The slipperiness of time has been on display in July and Kaufman’s past work, from the encompassing Synecdoche, New York to the temporal contortions of The Future. Here they use their natural inclinations toward the surreal, warping and extending post-adolescent coming-of-age that’s become so common in American movies. The solipsism that some might read into the likes of Bridesmaids or Knocked Up is present in Kaufman and July’s past work, and they treat it with sensitivity. Unlike, say, Step Brothers, these movies aren’t satirizing belated-maturity narratives or the accompanying real-life rituals. Rather than dismissing this process as evidence of a larger decline, they extend its boundaries further. The mind that constructs most of I’m Thinking of Ending Things is long past youth, and even Old Dolio is an unusual combination of arrested development and old-age signifiers.
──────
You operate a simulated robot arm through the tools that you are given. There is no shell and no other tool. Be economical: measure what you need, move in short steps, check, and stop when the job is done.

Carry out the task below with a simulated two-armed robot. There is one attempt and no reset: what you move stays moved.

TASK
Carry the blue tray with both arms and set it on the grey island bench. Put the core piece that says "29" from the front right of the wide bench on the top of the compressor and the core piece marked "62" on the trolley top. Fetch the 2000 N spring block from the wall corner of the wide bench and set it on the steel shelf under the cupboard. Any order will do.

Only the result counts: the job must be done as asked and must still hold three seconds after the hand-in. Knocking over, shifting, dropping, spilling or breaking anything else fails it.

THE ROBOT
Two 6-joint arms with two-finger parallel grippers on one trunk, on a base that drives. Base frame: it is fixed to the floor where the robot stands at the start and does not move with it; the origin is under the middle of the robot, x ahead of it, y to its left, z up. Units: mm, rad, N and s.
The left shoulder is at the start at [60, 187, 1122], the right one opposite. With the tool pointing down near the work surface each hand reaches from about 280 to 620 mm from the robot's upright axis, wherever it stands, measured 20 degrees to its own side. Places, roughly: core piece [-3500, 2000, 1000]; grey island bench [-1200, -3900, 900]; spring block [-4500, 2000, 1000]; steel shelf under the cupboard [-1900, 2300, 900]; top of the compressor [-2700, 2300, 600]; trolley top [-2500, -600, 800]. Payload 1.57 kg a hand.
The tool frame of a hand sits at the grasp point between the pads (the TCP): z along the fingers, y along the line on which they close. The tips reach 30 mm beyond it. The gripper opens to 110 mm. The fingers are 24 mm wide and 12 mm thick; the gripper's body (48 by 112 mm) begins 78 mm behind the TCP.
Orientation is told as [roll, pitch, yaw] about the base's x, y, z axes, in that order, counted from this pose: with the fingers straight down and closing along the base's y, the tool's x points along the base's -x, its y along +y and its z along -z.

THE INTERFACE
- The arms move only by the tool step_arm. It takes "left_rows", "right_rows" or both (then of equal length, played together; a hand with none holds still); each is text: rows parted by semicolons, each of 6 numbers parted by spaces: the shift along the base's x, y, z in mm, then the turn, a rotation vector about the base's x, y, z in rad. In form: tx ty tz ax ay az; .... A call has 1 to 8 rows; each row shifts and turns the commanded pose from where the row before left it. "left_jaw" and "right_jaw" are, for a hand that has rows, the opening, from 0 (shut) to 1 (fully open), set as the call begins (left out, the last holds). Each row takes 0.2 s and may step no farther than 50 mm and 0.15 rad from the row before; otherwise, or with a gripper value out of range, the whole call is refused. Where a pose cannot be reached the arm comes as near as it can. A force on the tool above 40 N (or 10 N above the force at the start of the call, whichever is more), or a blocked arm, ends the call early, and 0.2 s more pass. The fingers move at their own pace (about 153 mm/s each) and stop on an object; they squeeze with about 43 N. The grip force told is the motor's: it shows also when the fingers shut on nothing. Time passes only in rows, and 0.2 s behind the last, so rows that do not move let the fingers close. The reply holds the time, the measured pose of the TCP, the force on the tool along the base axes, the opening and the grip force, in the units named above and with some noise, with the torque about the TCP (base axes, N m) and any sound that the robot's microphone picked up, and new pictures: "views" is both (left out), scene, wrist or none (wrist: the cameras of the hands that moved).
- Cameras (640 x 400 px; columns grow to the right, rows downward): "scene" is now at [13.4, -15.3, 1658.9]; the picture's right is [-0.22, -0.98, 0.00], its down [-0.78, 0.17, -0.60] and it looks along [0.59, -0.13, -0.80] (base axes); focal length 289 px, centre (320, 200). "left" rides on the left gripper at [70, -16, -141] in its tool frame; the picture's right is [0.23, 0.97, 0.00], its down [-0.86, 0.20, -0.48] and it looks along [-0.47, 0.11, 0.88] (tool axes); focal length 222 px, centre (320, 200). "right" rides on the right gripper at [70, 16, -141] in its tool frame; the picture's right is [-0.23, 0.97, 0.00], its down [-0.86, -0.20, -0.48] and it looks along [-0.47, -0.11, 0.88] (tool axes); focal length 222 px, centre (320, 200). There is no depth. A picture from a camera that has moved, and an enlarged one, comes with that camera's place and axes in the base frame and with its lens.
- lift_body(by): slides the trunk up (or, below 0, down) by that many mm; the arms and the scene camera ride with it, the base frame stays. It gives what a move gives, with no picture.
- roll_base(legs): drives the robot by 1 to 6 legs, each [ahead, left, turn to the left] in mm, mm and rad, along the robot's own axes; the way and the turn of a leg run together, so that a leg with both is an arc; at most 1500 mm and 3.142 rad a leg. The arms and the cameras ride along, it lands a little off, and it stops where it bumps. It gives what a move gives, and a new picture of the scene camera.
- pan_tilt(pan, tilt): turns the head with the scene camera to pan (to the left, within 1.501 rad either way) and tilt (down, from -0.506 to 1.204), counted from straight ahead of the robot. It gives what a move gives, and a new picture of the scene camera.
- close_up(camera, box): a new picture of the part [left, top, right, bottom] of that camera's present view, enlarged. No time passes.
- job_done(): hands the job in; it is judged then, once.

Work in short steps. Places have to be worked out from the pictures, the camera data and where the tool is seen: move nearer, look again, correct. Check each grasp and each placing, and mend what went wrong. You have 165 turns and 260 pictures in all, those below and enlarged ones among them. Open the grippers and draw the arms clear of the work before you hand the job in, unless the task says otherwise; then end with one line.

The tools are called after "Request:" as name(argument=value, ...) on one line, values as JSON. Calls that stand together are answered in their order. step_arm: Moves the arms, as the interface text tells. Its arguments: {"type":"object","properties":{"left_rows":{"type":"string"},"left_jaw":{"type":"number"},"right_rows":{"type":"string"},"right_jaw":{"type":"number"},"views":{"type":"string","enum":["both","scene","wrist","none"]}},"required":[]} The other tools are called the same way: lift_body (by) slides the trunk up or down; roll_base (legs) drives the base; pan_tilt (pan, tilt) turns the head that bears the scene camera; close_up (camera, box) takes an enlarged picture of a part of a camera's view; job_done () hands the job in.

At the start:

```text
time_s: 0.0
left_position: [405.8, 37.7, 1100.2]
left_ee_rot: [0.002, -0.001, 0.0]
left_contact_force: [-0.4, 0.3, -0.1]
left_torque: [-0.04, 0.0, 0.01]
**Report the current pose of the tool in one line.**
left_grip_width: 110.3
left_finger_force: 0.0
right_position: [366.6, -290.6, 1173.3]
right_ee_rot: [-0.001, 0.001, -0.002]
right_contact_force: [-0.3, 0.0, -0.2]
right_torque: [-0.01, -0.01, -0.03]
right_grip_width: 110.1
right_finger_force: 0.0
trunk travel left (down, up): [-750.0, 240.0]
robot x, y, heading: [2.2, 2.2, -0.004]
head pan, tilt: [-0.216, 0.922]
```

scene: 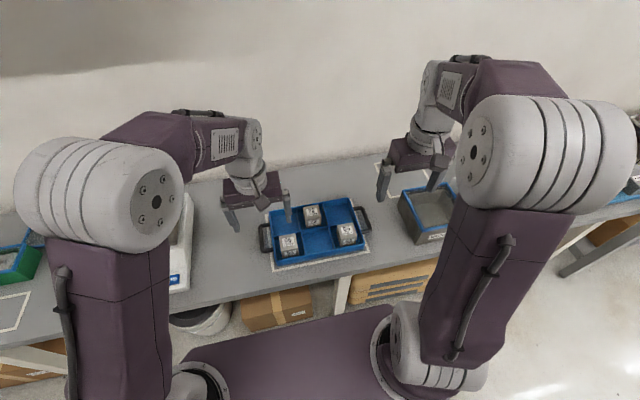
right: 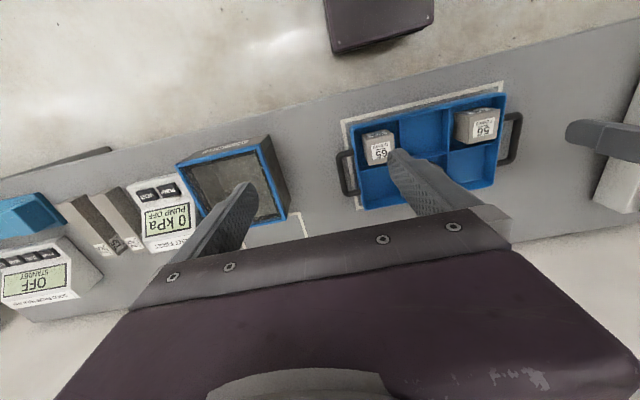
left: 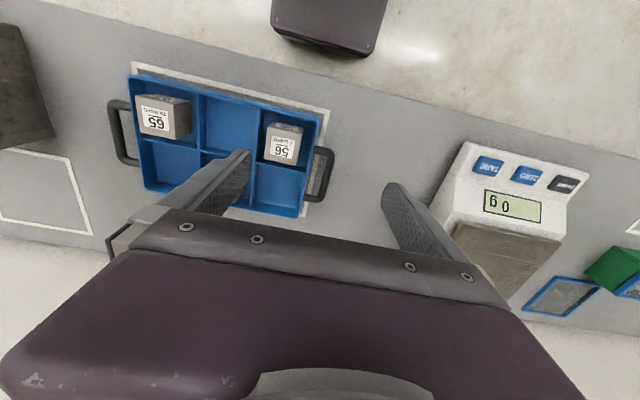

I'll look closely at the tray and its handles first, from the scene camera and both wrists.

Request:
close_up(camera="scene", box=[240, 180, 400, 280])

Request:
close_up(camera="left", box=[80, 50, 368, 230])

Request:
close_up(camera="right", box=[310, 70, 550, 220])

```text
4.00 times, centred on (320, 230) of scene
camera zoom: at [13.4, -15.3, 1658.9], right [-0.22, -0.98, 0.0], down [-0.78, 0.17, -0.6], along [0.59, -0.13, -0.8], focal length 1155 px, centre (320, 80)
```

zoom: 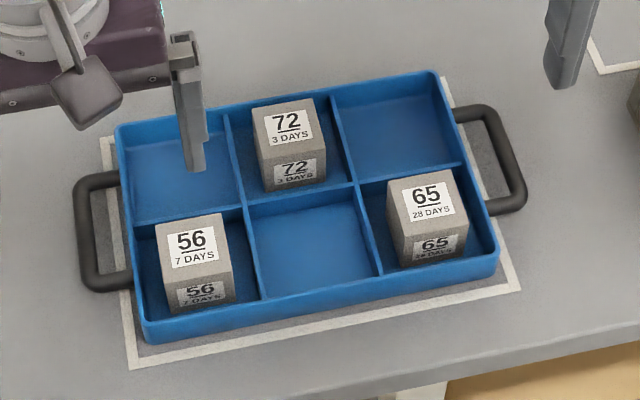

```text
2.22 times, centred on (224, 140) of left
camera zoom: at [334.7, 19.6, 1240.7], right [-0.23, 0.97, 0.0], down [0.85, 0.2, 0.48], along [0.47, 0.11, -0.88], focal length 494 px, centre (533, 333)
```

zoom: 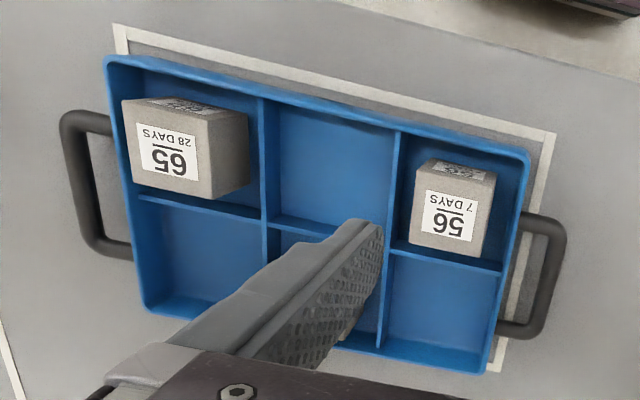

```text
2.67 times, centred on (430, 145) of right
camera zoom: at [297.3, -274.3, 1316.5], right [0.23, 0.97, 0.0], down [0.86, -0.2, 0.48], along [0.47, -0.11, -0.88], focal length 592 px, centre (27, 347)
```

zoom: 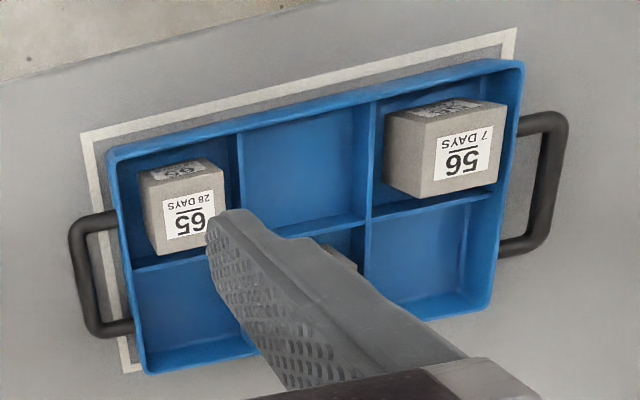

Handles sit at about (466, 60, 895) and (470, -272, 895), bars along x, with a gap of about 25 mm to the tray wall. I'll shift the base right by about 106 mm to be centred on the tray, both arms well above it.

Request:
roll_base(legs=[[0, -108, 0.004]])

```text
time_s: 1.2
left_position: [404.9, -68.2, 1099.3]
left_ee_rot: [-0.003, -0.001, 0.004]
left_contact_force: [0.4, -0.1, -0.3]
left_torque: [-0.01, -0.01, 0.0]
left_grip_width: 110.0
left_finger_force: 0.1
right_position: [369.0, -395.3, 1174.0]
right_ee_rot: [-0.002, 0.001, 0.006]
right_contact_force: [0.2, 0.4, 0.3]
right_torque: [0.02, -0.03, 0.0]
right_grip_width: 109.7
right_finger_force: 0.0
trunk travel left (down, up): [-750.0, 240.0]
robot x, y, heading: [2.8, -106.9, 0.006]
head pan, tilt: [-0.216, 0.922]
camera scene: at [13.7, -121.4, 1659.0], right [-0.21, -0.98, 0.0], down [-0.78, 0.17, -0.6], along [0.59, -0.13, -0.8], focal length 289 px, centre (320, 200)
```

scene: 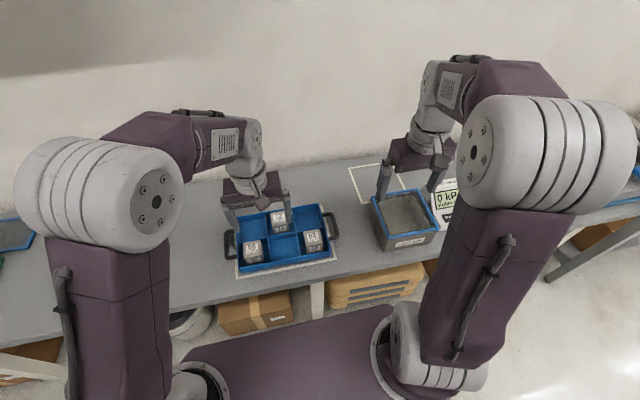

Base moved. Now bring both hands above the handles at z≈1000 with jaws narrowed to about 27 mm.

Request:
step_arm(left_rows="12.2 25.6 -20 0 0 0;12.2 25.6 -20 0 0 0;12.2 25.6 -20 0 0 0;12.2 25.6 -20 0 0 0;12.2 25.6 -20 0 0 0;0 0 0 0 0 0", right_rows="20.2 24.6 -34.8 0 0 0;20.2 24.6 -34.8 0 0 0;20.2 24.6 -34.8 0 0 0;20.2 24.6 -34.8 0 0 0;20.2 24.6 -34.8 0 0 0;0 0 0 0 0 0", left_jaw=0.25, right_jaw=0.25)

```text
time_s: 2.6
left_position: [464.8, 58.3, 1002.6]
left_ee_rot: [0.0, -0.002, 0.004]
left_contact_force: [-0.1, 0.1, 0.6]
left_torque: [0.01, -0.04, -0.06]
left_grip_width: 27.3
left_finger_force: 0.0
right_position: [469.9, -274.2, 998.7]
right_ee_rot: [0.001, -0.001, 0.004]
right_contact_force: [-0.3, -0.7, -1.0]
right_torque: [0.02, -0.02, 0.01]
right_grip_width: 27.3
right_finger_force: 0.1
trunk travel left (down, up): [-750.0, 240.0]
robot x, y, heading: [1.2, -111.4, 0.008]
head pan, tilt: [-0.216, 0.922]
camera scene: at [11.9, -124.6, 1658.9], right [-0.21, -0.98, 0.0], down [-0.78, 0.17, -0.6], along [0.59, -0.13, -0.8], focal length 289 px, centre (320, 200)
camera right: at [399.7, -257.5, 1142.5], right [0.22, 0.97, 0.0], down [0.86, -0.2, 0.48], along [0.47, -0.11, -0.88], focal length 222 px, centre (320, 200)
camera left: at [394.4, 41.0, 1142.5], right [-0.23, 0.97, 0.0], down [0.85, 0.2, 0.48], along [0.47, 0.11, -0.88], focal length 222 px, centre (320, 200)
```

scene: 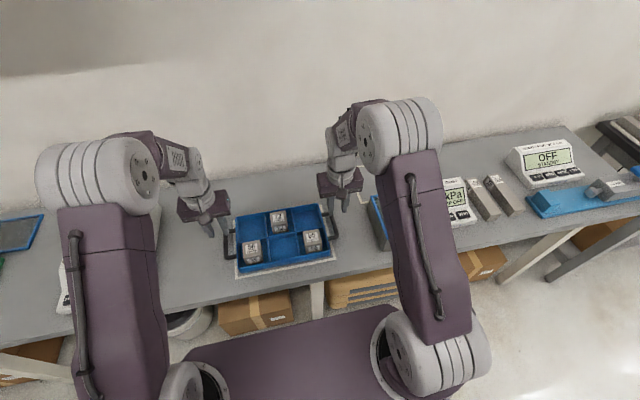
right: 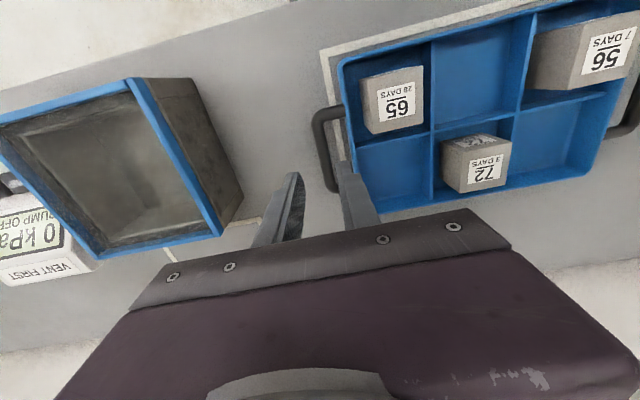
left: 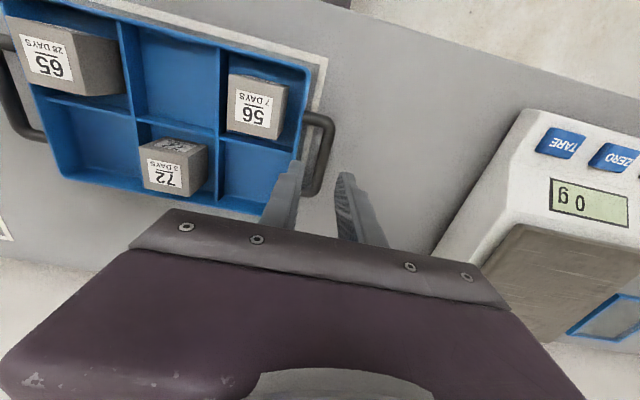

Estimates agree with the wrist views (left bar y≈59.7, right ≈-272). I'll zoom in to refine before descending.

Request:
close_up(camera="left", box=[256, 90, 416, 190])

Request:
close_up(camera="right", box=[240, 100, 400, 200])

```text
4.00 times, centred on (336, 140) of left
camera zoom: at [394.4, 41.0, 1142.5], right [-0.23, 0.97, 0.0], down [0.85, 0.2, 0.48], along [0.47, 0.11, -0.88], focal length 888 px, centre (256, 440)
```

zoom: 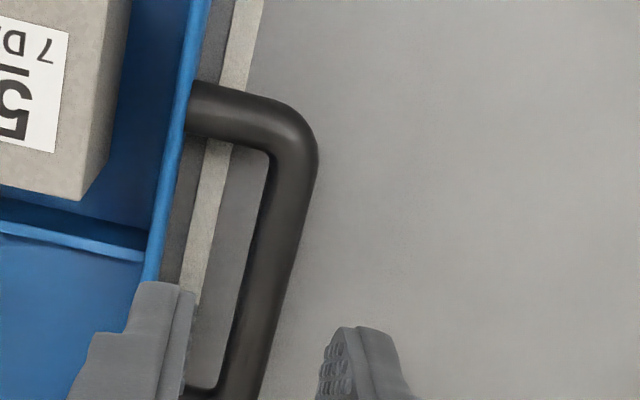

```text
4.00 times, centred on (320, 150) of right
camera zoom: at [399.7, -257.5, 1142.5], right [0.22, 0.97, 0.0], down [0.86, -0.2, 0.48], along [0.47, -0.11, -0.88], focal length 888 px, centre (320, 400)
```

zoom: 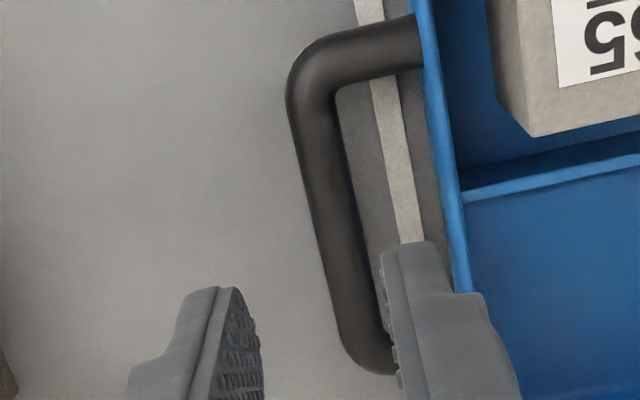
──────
Both movies also stretch gracefully to include parents, who usually labor in these stories as enablers, antagonists, or figures of absence. When you become a parent, it can take a long time to shake that feeling of faking it, of play-acting through an assigned role. Acquiescing to “normal” parent-child dynamics is one con that the parents in Kajillionaire try their best to avoid, though Old Dolio’s separation forces their hand, giving the movie a surprising emotional kick. The parental figures in Ending Things perform closure closer to expectations because they’re personified cocktails of those expectations and, presumably, fractured memories.
In both films, the facsimile of the actual parenthood does not rebuke authority. It acknowledges both their psychological needs and their precarious emotional state. July and Kaufman understand the common complaint about the younger generation – that they lack maturity – is mostly bullshit. The messy, uncertain sprawl of growing up spares no one.